The song, which is in English and Hebrew, fuses fuses ancient Iraqi Jewish prayers with punk rock.

Young woman singing a song with a microphone (photo credit: INGIMAGE)
Young woman singing a song with a microphone
(photo credit: INGIMAGE)
Iraqi-American Jewish musician and writer Loolwa Khazzoom, the leader of the band, Iraqis in Pajamas, will release a new single, “Cancer Is My Engine,” early next month.
The song, which is in English and Hebrew, fuses fuses ancient Iraqi Jewish prayers with punk rock to tell a very personal story, chronicling Khazzoom’s journey to heal herself after a cancer diagnosis.
The Iraqis in Pajamas front woman credits her return to writing and playing music with helping her to become healthy after she was diagnosed with cancer in 2010. Her health improved dramatically after she founded the band in Seattle. The unusual name of the group, which also features Sean Sebastian on guitar and Robbie Morsehead on drums, comes from Khazzoom’s background. Whenever she stayed at her family home in Ramat Gan, where her father's side arrived as refugees from Iraq in 1950, people would ask her where she lived and when she told them, they would respond, “Ah, Iraqim bepajamama (Iraqis in pajamas).” That was because of a stereotype that Iraqi Jews would take off their street clothes as soon as they got home from work and would lounge around in their pajamas, and Khazzoom found this very funny.

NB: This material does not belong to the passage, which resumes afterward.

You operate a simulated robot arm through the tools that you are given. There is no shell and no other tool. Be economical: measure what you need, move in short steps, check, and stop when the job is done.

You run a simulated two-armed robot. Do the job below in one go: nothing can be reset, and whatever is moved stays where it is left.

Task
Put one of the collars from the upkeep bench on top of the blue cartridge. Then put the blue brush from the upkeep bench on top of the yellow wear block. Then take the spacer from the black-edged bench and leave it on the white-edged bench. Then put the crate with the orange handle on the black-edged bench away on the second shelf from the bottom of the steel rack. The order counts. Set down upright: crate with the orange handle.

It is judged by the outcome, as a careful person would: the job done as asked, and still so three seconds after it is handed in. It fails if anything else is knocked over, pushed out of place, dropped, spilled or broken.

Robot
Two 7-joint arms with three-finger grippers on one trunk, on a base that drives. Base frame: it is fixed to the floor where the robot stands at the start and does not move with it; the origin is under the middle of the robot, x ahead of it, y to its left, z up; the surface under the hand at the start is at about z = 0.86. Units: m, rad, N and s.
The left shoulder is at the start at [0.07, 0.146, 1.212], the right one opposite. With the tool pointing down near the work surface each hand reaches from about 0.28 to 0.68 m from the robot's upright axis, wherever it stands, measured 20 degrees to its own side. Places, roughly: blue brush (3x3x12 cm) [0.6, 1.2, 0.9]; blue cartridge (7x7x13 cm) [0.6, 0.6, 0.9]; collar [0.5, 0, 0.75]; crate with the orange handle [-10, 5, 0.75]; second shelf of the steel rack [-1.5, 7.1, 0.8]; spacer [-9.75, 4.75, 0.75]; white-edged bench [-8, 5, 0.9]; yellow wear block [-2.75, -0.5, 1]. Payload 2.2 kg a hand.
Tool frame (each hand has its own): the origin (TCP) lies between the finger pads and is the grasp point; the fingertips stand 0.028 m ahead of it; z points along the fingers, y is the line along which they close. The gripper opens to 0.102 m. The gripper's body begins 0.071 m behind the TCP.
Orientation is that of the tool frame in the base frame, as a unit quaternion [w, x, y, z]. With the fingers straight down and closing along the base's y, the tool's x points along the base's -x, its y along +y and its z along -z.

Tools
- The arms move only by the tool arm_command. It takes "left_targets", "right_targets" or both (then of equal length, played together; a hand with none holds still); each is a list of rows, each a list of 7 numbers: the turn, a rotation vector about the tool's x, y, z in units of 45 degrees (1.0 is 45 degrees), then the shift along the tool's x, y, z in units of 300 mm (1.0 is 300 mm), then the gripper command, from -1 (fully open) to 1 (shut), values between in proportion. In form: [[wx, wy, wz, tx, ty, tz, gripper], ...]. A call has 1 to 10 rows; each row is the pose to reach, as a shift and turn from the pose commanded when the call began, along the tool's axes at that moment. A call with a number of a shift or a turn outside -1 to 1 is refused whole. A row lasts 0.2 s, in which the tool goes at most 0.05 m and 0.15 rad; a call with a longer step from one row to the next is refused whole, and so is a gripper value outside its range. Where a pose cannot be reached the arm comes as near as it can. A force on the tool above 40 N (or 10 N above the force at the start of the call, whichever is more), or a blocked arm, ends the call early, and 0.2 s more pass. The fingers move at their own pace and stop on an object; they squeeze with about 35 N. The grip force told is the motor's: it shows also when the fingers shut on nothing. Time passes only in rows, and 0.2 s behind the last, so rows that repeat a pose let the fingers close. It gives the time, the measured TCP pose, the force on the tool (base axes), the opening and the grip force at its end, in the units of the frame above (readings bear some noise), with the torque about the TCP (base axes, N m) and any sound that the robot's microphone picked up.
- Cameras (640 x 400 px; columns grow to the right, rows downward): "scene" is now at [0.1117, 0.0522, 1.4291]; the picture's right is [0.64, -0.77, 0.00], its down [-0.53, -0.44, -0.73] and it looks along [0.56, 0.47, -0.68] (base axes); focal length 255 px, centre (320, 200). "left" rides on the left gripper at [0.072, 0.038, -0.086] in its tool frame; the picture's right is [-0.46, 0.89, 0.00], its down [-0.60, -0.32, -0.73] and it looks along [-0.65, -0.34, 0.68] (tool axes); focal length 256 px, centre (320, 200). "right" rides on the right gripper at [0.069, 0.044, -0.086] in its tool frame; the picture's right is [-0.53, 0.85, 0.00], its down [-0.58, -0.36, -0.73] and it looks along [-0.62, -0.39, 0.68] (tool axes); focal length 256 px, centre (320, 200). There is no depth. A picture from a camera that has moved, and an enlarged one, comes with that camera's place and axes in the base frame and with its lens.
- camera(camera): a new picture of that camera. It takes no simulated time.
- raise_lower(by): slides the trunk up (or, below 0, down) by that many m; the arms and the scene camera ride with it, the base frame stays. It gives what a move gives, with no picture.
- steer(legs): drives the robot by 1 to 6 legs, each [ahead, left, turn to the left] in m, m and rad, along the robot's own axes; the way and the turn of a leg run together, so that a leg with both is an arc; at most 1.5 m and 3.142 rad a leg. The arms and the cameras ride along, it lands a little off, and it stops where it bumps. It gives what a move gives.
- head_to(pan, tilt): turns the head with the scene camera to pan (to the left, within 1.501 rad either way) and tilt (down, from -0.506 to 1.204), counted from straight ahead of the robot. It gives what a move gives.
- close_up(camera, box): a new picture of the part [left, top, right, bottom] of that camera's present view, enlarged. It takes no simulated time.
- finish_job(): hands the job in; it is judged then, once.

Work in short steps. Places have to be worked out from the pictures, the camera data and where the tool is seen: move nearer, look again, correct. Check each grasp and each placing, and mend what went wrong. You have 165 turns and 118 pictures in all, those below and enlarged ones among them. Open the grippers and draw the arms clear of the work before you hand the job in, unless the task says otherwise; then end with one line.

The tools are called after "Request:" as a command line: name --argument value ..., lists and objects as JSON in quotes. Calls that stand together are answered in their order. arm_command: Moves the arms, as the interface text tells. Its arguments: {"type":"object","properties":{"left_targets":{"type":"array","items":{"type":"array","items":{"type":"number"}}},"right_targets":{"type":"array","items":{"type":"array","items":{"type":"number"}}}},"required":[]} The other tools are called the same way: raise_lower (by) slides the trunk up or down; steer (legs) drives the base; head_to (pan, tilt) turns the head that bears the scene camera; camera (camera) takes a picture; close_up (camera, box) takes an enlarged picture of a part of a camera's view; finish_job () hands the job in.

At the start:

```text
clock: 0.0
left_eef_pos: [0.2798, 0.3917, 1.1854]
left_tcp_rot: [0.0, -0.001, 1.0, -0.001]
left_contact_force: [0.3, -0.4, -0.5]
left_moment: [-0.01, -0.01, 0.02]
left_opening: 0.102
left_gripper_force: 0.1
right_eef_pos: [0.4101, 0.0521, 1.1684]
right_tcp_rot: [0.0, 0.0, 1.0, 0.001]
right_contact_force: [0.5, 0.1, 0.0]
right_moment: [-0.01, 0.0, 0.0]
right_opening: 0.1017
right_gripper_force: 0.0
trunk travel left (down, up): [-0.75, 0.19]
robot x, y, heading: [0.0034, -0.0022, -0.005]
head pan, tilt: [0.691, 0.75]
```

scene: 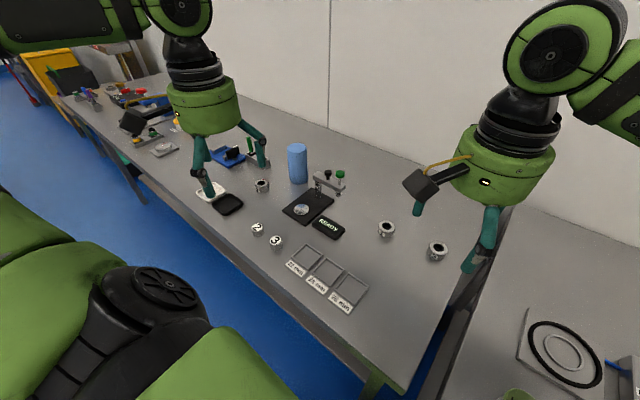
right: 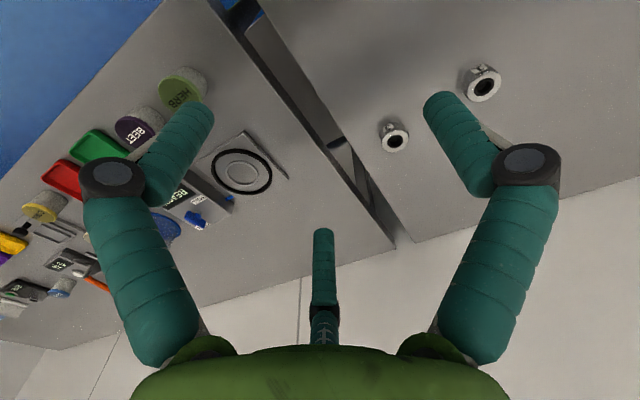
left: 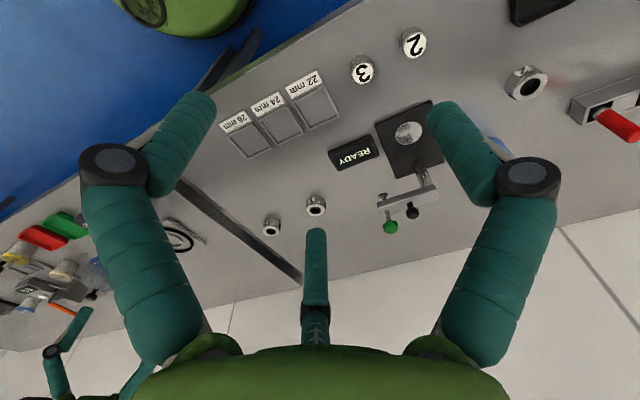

The Iraqi-punk fusion came together after she attended a traditional Sephardi Orthodox synagogue in Seattle but was put off by the congregation’s attitude toward women and left. Months later, close to the High Holy Days, she went to an open mic event at Columbia City Theater and announced that since the Sephardic synagogues didn’t want her praying audibly, because she was a woman, she was bringing the prayers to that club and belted out the Iraqi selihoth prayers. This experience inspired her to create Iraqis in Pajamas.
The production of the new song was funded by the Lloyd Symington Foundation, which supports people living with and healing from cancer.
“I had discovered on my own that there are all these different aspects of my life, and I actually made a list: How am I doing on the physical level, how am I doing on the emotional level, how am I doing on the spiritual level, how’s my diet, how’s my exercise?” she said in a promotional video released ahead of the song. She says her multi-dimensional approach has been the cornerstone of her healing.